SELECTED PASSAGE =>
┌──
Mr. Bercow: To ask the Chancellor of the Exchequer if he will make a statement on his policy towards EU-level investigations into price-fixing in currency transactions within the eurozone; and what estimate he has made of the level of mark up which has occurred. 
Miss Widdecombe: To ask the Minister for the Cabinet Office how much severance pay the former Secretary of State for Northern Ireland, the right hon. Member for Hartlepool (Mr. Mandelson), will receive; and if she will make a statement. 
Marjorie Mowlam: Under the terms of the Ministerial and other Pensions and Salaries Act 1991, all Ministers (except the Prime Minister and Lord Chancellor) are entitled to a severance payment equal to one quarter of their final ministerial salary on leaving office, provided that the individual has not attained the age of 65 or been appointed to another paid office within a period of three weeks.
Mr. Kilfoyle: To ask the Minister for the Cabinet Office for each year between 1992 and 2000, how many (a) people were seconded to the senior civil service from the private sector and (b) senior civil servants were seconded to the private and voluntary sectors; what the average length of their secondment was in each case; and how many (i) senior civil servants and (ii) permanent secretaries were on performance related pay.
└──
GIVEN DATA =>
┌──
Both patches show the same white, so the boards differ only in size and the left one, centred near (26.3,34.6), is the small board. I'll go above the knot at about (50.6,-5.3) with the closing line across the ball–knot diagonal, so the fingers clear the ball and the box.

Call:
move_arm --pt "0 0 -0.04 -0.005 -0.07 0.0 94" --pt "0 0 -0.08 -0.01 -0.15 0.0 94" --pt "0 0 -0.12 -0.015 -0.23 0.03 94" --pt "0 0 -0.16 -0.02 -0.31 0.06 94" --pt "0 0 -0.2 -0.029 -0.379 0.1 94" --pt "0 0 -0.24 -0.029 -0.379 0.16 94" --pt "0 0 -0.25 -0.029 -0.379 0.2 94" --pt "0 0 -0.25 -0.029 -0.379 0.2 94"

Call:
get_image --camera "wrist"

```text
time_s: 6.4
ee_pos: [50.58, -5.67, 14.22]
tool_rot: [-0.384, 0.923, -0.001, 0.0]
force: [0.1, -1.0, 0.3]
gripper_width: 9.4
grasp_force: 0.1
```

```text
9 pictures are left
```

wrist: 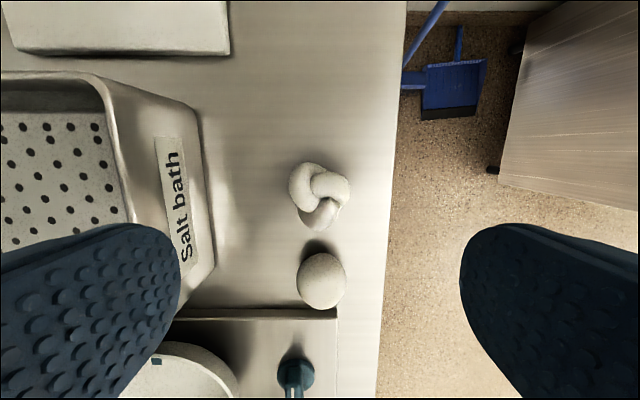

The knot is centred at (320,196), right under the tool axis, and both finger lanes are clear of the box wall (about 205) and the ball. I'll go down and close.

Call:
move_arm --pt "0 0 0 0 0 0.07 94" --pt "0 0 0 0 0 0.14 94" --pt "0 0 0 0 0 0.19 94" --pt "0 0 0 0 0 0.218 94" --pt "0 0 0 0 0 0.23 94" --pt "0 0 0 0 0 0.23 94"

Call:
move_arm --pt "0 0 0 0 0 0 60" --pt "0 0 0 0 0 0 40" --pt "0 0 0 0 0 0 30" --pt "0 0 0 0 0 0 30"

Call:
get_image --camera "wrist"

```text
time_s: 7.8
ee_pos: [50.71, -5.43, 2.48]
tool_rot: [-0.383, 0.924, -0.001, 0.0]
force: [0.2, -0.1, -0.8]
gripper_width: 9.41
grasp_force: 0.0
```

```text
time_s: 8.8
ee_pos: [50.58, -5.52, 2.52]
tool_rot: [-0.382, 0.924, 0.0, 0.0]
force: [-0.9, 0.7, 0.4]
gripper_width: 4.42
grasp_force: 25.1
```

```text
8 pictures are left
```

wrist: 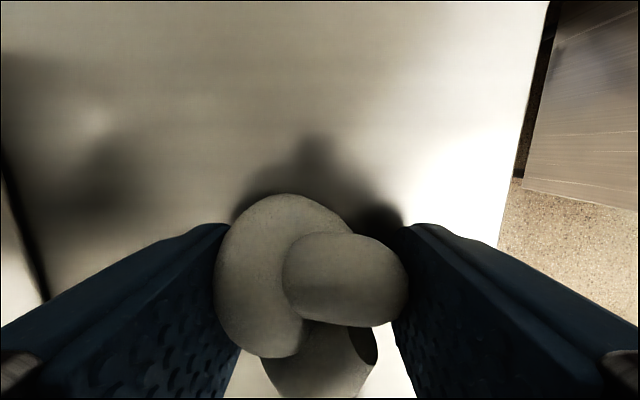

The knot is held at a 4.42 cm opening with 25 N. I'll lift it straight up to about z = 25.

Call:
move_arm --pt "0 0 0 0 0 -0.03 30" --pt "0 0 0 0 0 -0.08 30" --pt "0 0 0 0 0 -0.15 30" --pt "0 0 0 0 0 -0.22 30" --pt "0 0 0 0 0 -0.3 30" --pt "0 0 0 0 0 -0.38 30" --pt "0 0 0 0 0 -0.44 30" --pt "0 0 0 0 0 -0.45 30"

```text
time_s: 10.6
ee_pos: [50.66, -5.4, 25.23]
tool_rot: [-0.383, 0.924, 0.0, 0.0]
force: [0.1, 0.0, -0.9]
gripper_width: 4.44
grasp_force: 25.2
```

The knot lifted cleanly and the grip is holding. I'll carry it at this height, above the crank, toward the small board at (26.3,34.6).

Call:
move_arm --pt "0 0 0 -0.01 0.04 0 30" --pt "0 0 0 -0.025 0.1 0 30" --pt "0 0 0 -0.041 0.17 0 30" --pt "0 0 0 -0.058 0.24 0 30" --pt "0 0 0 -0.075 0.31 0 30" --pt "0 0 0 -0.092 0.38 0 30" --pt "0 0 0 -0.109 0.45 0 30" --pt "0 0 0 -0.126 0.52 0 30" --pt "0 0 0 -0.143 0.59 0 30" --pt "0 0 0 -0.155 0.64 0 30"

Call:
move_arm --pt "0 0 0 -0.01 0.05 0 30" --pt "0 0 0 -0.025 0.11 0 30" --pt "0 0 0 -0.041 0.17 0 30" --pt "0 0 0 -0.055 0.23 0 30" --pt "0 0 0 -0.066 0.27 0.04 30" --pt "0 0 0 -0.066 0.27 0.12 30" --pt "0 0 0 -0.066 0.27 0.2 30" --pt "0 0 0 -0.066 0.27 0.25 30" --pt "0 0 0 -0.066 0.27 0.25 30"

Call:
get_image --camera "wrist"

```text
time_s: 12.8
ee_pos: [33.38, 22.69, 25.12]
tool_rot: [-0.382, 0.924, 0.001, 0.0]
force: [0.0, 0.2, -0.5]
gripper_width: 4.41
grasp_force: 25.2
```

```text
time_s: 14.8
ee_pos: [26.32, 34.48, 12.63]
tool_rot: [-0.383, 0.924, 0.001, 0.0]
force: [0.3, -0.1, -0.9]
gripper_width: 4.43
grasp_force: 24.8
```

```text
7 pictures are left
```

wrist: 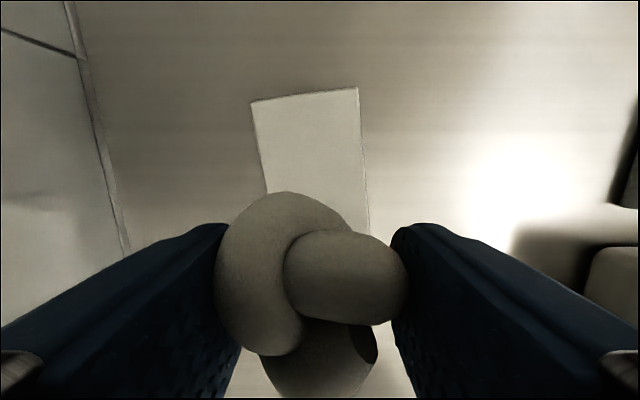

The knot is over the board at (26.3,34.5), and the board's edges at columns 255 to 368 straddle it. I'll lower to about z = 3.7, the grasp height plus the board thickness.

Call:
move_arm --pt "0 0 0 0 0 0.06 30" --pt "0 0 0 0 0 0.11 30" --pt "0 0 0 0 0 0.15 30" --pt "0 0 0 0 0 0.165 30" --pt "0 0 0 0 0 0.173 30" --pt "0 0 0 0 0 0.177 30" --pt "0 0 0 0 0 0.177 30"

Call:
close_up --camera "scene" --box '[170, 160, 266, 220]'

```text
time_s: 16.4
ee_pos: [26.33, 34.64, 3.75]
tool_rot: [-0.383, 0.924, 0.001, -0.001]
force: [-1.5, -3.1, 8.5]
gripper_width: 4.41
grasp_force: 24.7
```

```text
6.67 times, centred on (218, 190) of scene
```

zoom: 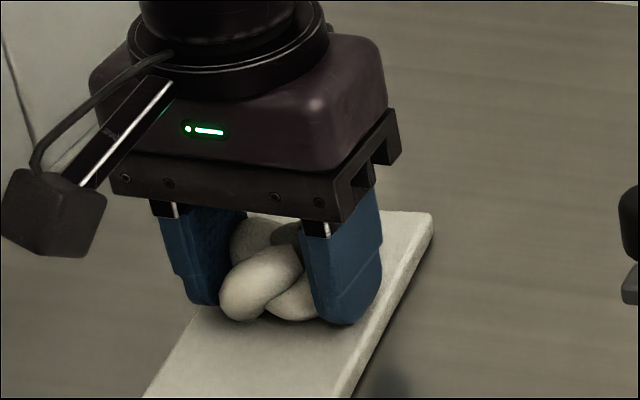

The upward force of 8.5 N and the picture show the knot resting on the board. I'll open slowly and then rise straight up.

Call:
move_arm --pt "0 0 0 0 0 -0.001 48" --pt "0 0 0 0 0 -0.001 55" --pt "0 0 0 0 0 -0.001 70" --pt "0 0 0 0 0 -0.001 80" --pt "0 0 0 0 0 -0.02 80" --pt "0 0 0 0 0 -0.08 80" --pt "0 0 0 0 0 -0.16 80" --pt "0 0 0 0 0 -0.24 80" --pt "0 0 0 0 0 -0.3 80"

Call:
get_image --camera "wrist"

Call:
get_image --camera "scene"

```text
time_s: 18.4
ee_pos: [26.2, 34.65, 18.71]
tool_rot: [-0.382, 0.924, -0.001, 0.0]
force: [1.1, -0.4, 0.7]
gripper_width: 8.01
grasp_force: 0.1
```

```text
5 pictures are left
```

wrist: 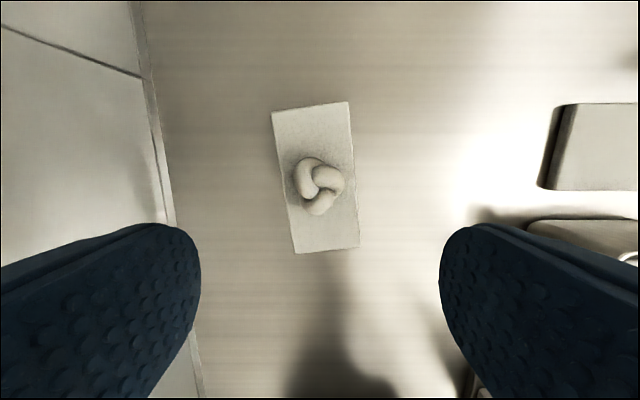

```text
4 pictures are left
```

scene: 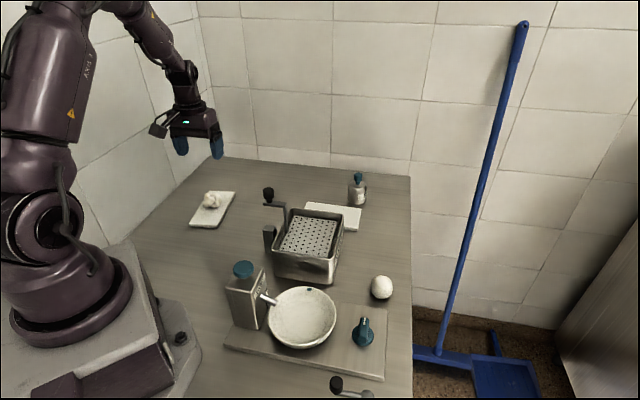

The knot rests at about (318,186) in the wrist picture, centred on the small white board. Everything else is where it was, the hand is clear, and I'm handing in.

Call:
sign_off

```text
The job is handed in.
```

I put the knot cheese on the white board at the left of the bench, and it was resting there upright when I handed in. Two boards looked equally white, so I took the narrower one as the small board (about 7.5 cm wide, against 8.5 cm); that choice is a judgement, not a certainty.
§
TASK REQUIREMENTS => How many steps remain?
└──
TASK REQUIREMENTS =>
**a)** Cite the selected passage exactly. Begin with "Marjorie Mowlam: Under" and finish with "of three weeks.".
**b)** Give the continuation of the selected passage.

TASK-BY-TASK OUTPUTS =>
**a)**
Marjorie Mowlam: Under the terms of the Ministerial and other Pensions and Salaries Act 1991, all Ministers (except the Prime Minister and Lord Chancellor) are entitled to a severance payment equal to one quarter of their final ministerial salary on leaving office, provided that the individual has not attained the age of 65 or been appointed to another paid office within a period of three weeks.

**b)**
Mr. Stringer: Information on secondments of senior civil servants by sector is not held centrally. Information held by the Cabinet Office Interchange Unit relates to overall instances of Interchange activity across Departments. The Interchange Unit does not hold information on the length of individual secondments.
In 1998-99 there were 343 instances of Interchange (with all sectors) at senior civil service level. In this period there were (at all grades) 905 instances of Interchange between the civil service and the private sector, and 278 instances of Interchange between civil service and the voluntary sector.
In 1999-2000 these figures rose to 354 instances of Interchange at senior civil service level, 981 instances of Interchange with the private sector and 525 instances of Interchange with the voluntary sector.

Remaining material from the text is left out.